Start Excerpted text
AMENDMENT NO. ONE TO THE AVIALL, INC. SUPPLEMENTAL EXECUTIVE RETIREMENT INCOME PLAN

EX-10.1 2 dex101.htm AMENDMENT NO. ONE TO THE SUPPLEMENTAL EXECUTIVE RETIREMENT INCOME PLAN Amendment No. One to the Supplemental Executive Retirement Income Plan

Exhibit 10.1

AMENDMENT NO. ONE

TO THE

AVIALL, INC.

SUPPLEMENTAL EXECUTIVE RETIREMENT INCOME PLAN

Pursuant to the authority set forth in Section 7.2 of the Aviall, Inc. Supplemental Executive Retirement Income Plan (the “Plan”), in order to clarify the benefits payable upon a Change of Control the Plan shall be and the same hereby is amended, effective as of March 23, 2006, as follows:

1. Section 9.2 of the Plan is amended by striking said Section and substituting in lieu thereof the following:

Section 9.2. Benefits Payable in the Event of Change of Control: In the event of a Change of Control, the monthly benefit to which a Participant is entitled will be computed in accordance with the applicable provisions of this Plan immediately prior to the date of such Change of Control, except that (i) for the purpose of determining eligibility for Early Retirement pursuant to Section 5.3(a) hereof, each COC Affected Participant shall be deemed to be two (2) years older, and shall be deemed to have two (2) additional years of Continuous Service under the Retirement Plan (or, in the case of the CEO, four (4) additional years of Continuous Service), (ii) for the purpose of determining the early retirement reduction factor for Early Retirement Benefits, if applicable, each COC Affected Participant shall be deemed to be two (2) years older, if adding two (2) years to such Participant’s age would otherwise make him eligible for Early Retirement, and (iii) each COC Affected Participant shall be deemed to have two (2) additional years of Credited Service (or, in the case of the CEO, four (4) additional years of Credited Service), but in no event shall such Participant’s total years of Credited Service exceed the 25 years or 16.6667 years, as the case may be, specified in Section 2.1(a)(i) hereof. Notwithstanding the foregoing provisions of this Section 9.2, as amended, if, as a result of the additional years of Continuous Service credited under this Section 9.2, a Participant’s election, upon termination of employment, to begin payment of benefits in accordance with Sections 5.3 and 6.1 hereof would result in payments beginning in 2006, then in lieu of the commencement of those benefits in 2006, such payments shall commence on January 1, 2007. The provisions of this Section 9.2, as amended, are intended to comply with the transition relief provided for under the proposed regulations and other interim guidance under Section 409A of the Internal Revenue Code of 1986, as amended, (the “Code”) and shall be so interpreted.
End Excerpted text
Write out the whole excerpted text again, unchanged.
Start Collected material
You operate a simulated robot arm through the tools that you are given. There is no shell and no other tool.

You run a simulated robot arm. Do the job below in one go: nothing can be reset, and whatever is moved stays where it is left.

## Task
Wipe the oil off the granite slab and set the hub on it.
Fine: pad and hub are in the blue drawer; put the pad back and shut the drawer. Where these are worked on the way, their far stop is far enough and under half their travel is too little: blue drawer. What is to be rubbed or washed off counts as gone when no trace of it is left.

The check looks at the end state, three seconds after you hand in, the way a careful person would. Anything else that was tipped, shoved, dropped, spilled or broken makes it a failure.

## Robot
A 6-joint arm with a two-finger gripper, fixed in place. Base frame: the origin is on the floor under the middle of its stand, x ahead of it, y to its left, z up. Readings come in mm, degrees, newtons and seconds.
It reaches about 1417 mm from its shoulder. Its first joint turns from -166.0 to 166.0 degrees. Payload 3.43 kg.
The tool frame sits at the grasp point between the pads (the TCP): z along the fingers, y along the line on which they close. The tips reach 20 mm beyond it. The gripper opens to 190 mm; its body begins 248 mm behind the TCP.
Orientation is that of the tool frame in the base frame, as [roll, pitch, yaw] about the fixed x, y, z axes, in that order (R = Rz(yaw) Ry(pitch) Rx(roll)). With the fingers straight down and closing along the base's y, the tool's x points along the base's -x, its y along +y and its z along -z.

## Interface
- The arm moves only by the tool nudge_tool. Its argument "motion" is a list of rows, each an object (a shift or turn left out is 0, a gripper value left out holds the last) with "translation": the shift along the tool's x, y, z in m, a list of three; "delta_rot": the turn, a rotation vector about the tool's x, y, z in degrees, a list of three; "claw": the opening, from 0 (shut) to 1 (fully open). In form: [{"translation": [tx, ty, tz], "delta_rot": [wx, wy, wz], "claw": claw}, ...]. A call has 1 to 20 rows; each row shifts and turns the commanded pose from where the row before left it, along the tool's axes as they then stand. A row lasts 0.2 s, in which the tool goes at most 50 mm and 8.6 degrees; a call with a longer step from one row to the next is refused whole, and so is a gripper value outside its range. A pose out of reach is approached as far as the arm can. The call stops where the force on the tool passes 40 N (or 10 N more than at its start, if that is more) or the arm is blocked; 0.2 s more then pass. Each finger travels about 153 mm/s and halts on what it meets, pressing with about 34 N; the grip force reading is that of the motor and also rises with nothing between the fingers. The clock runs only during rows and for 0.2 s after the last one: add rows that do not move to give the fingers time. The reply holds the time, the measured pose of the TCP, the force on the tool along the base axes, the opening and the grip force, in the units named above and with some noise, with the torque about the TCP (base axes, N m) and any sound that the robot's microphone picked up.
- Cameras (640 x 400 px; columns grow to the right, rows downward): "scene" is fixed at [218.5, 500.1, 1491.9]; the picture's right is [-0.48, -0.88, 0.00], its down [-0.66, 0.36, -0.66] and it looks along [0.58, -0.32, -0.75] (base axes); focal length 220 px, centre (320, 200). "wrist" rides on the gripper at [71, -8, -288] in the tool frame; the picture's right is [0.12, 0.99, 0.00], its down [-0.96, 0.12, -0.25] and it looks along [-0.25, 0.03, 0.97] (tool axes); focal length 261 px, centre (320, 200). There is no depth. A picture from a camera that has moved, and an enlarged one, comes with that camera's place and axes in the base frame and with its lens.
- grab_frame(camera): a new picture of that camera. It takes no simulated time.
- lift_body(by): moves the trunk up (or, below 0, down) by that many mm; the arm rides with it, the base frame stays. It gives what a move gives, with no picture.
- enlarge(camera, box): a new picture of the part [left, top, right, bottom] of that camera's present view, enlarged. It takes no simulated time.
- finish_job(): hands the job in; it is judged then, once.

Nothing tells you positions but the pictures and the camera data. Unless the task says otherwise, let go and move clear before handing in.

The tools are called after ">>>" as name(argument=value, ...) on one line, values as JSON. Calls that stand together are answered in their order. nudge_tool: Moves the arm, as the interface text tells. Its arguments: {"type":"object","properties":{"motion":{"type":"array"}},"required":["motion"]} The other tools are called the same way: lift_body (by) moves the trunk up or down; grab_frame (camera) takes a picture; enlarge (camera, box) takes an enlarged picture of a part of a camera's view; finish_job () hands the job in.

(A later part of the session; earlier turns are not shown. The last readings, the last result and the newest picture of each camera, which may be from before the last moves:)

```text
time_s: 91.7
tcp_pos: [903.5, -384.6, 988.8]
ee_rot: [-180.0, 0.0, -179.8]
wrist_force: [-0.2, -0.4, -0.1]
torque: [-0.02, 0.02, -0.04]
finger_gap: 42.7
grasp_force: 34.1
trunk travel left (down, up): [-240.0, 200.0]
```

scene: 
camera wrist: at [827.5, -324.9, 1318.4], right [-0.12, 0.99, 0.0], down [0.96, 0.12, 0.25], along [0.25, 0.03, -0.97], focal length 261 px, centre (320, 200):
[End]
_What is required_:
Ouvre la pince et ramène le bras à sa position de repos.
End Collected material
_Answer for this exercise_:
AMENDMENT NO. ONE TO THE AVIALL, INC. SUPPLEMENTAL EXECUTIVE RETIREMENT INCOME PLAN

EX-10.1 2 dex101.htm AMENDMENT NO. ONE TO THE SUPPLEMENTAL EXECUTIVE RETIREMENT INCOME PLAN Amendment No. One to the Supplemental Executive Retirement Income Plan

Exhibit 10.1

AMENDMENT NO. ONE

TO THE

AVIALL, INC.

SUPPLEMENTAL EXECUTIVE RETIREMENT INCOME PLAN

Pursuant to the authority set forth in Section 7.2 of the Aviall, Inc. Supplemental Executive Retirement Income Plan (the “Plan”), in order to clarify the benefits payable upon a Change of Control the Plan shall be and the same hereby is amended, effective as of March 23, 2006, as follows:

1. Section 9.2 of the Plan is amended by striking said Section and substituting in lieu thereof the following:

Section 9.2. Benefits Payable in the Event of Change of Control: In the event of a Change of Control, the monthly benefit to which a Participant is entitled will be computed in accordance with the applicable provisions of this Plan immediately prior to the date of such Change of Control, except that (i) for the purpose of determining eligibility for Early Retirement pursuant to Section 5.3(a) hereof, each COC Affected Participant shall be deemed to be two (2) years older, and shall be deemed to have two (2) additional years of Continuous Service under the Retirement Plan (or, in the case of the CEO, four (4) additional years of Continuous Service), (ii) for the purpose of determining the early retirement reduction factor for Early Retirement Benefits, if applicable, each COC Affected Participant shall be deemed to be two (2) years older, if adding two (2) years to such Participant’s age would otherwise make him eligible for Early Retirement, and (iii) each COC Affected Participant shall be deemed to have two (2) additional years of Credited Service (or, in the case of the CEO, four (4) additional years of Credited Service), but in no event shall such Participant’s total years of Credited Service exceed the 25 years or 16.6667 years, as the case may be, specified in Section 2.1(a)(i) hereof. Notwithstanding the foregoing provisions of this Section 9.2, as amended, if, as a result of the additional years of Continuous Service credited under this Section 9.2, a Participant’s election, upon termination of employment, to begin payment of benefits in accordance with Sections 5.3 and 6.1 hereof would result in payments beginning in 2006, then in lieu of the commencement of those benefits in 2006, such payments shall commence on January 1, 2007. The provisions of this Section 9.2, as amended, are intended to comply with the transition relief provided for under the proposed regulations and other interim guidance under Section 409A of the Internal Revenue Code of 1986, as amended, (the “Code”) and shall be so interpreted.